Provided passage:
-*-

And it suited everyone involved that this was perceived to be the cause of his dismissal. The BBC had to protect the good name of a government minister from a clear libel. Everett looked a martyr to establishment croneyism. His listeners could side with his cheeky, irreverent humour. Some had car stickers demanding their favourite DJ's reinstatement. Even the Labour Party got in on the act, complaining that the BBC was protecting the Conservatives.

It was a good story. And it held sway for 25 years. But it wasn't true. The BBC got rid of Kenny Everett for a much more important reason, and one which threatened the corporation far more seriously than a silly jape about a driving test. It was because he threatened to go public on the restrictive practices and deals with the Musicians Union that were frustrating not only Everett and his listeners but making the much-vaunted BBC pop station Wonderful Radio 1 a pale shadow of the pirate stations it tried so hard to imitate.

Everett had been in on the birth of Radio 1: he composed and recorded the promotion jingles for the new station; he had even played a part in its conception. As he left his studio for the last time in 1970, he probably thought back to a lunch at Verrys restaurant, the then fashionable stars' eating place at the top of Regent Street, in the spring of 1967 with Robin Scott, the founder-controller of Radio 1, and Johnny Beerling, then a senior producer and later to become a highly successful Radio 1 controller himself.

Scott knew that BBC Radio would have to change to catch up with the pirates. The Home Service and Third Programme would stay as Radio 4 and Radio 3; and the Light Programme would have to be split in two, with "sweet music", as he described it, on Radio 2, and a brand-new pop station, Radio 1. By early 1967 most of the plans were laid. The BBC knew the government's anti-pirate legislation was on the way; it would poach most of the pirate DJs to give it street cred.

Everything was ready. Hadn't Frank Gillard, one of the BBC's most senior figures, already made a giant leap into the Sixties by declaring he would henceforth be known as Director of Radio rather than Director of Sound Broadcasting? Auntie was ready to swing.

But Beerling was worried. He had made a secret trip out to Radio London, the best of the pirate stations in the North Sea. And on the ship Beerling gazed in amazement. "I saw this man Everett doing everything. In the old way of doing things, the DJ sat in one room with a script. Someone else played the records and somebody else controlled the sound. Yet I see this man who has control of everything."

Beerling told Scott he must meet Everett. "He has come from nowhere to become a cult figure," he added. Scott was hooked, and the lunch at Verrys was fixed.

-*-

Data lines:
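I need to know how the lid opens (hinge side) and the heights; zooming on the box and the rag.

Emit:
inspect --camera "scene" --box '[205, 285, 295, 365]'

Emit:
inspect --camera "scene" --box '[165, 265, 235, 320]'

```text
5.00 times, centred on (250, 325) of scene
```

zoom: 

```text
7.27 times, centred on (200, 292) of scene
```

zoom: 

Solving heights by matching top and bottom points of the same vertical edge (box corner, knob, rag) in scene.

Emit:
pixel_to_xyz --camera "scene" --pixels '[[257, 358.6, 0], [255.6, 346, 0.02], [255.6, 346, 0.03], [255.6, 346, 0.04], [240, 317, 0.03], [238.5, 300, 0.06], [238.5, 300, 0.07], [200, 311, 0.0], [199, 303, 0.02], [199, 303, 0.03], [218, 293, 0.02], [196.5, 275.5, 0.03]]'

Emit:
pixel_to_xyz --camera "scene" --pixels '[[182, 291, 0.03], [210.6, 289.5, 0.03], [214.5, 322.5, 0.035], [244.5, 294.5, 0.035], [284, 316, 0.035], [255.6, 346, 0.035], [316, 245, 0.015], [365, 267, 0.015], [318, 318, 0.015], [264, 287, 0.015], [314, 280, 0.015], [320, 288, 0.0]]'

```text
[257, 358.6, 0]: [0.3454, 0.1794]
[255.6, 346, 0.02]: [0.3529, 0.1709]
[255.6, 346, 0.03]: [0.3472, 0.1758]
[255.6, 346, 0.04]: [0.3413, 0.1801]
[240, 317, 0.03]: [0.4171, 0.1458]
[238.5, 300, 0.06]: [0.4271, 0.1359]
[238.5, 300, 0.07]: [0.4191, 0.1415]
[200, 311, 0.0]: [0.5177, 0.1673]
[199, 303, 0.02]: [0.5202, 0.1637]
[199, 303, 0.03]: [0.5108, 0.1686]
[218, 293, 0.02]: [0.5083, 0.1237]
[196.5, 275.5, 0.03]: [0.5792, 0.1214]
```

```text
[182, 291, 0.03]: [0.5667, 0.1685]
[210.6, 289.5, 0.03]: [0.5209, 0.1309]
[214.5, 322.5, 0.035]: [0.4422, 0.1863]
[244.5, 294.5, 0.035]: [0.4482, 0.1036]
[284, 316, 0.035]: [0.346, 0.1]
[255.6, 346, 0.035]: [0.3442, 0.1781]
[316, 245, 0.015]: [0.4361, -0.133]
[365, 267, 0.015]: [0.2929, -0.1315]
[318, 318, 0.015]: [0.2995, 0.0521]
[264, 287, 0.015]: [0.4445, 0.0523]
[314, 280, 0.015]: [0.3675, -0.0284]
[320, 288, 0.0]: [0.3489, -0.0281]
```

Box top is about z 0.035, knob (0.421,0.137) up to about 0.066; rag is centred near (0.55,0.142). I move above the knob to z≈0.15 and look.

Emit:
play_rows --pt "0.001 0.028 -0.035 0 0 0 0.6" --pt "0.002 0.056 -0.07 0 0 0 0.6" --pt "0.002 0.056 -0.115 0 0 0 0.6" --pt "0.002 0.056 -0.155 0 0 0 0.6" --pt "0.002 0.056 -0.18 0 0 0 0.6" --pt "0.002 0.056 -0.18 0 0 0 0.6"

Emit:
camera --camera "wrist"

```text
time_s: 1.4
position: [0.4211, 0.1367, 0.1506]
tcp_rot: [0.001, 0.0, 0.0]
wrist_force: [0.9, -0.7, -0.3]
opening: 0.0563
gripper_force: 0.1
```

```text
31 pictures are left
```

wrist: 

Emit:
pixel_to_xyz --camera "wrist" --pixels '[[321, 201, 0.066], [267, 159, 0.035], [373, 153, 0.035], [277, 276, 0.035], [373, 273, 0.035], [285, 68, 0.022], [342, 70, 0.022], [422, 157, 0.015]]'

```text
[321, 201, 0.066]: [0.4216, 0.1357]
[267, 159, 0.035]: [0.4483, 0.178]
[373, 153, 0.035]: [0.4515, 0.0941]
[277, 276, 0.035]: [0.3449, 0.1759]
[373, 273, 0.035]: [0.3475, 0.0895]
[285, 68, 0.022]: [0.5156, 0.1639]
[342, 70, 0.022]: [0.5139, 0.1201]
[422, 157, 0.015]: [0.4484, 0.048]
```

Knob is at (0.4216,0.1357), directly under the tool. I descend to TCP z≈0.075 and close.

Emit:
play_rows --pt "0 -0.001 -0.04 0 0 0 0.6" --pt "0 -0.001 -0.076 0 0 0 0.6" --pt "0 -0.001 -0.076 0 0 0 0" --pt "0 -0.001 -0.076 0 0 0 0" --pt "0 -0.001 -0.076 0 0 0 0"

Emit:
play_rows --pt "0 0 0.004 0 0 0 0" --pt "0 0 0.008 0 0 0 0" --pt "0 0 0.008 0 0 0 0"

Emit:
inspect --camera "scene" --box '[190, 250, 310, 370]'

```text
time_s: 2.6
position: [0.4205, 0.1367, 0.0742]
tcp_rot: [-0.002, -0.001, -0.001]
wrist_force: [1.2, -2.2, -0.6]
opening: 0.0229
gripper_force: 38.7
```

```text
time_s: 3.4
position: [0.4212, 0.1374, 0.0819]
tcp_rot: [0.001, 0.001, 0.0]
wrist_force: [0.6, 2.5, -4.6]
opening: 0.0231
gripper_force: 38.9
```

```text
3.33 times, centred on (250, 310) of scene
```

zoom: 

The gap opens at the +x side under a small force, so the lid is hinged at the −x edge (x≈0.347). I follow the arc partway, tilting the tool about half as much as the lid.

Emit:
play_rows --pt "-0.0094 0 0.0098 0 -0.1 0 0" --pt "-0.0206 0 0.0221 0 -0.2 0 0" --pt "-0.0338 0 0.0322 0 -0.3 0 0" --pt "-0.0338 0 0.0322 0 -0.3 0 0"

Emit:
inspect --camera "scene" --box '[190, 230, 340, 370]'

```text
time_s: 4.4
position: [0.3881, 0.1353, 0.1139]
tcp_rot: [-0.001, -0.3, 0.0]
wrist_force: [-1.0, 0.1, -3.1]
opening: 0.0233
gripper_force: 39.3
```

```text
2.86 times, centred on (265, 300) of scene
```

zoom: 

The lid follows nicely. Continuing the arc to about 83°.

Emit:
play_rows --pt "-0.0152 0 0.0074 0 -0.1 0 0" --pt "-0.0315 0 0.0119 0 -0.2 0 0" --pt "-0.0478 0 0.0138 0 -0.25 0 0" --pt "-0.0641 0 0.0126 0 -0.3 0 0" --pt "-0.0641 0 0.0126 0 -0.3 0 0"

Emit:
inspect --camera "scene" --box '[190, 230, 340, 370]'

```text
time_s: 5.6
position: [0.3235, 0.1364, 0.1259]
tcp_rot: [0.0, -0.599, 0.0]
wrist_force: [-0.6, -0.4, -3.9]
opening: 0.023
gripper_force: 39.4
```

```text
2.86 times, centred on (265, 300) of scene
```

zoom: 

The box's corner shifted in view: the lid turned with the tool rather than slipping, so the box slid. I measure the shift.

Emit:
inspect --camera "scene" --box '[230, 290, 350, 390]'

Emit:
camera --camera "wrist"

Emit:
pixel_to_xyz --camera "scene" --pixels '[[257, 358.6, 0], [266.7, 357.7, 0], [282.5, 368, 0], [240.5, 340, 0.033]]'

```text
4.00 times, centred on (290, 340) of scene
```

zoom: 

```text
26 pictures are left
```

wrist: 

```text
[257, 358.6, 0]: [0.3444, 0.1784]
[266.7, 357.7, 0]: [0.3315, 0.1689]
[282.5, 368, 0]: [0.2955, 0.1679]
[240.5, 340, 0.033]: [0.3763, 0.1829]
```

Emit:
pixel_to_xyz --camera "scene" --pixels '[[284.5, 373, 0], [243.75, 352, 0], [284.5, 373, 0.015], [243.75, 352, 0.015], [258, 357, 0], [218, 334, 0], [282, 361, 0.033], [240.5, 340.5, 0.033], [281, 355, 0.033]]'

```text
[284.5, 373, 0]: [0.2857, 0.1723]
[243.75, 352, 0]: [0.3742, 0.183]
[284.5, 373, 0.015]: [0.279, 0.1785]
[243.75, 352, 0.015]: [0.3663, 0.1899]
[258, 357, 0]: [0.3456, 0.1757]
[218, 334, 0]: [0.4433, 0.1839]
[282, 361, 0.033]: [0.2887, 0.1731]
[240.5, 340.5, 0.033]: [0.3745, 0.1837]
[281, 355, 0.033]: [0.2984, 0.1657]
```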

-*-

Requirements: Cite the provided passage exactly. Begin with "But Beerling was" and finish with "Verrys was fixed.".

The completed task:
But Beerling was worried. He had made a secret trip out to Radio London, the best of the pirate stations in the North Sea. And on the ship Beerling gazed in amazement. "I saw this man Everett doing everything. In the old way of doing things, the DJ sat in one room with a script. Someone else played the records and somebody else controlled the sound. Yet I see this man who has control of everything."

Beerling told Scott he must meet Everett. "He has come from nowhere to become a cult figure," he added. Scott was hooked, and the lunch at Verrys was fixed.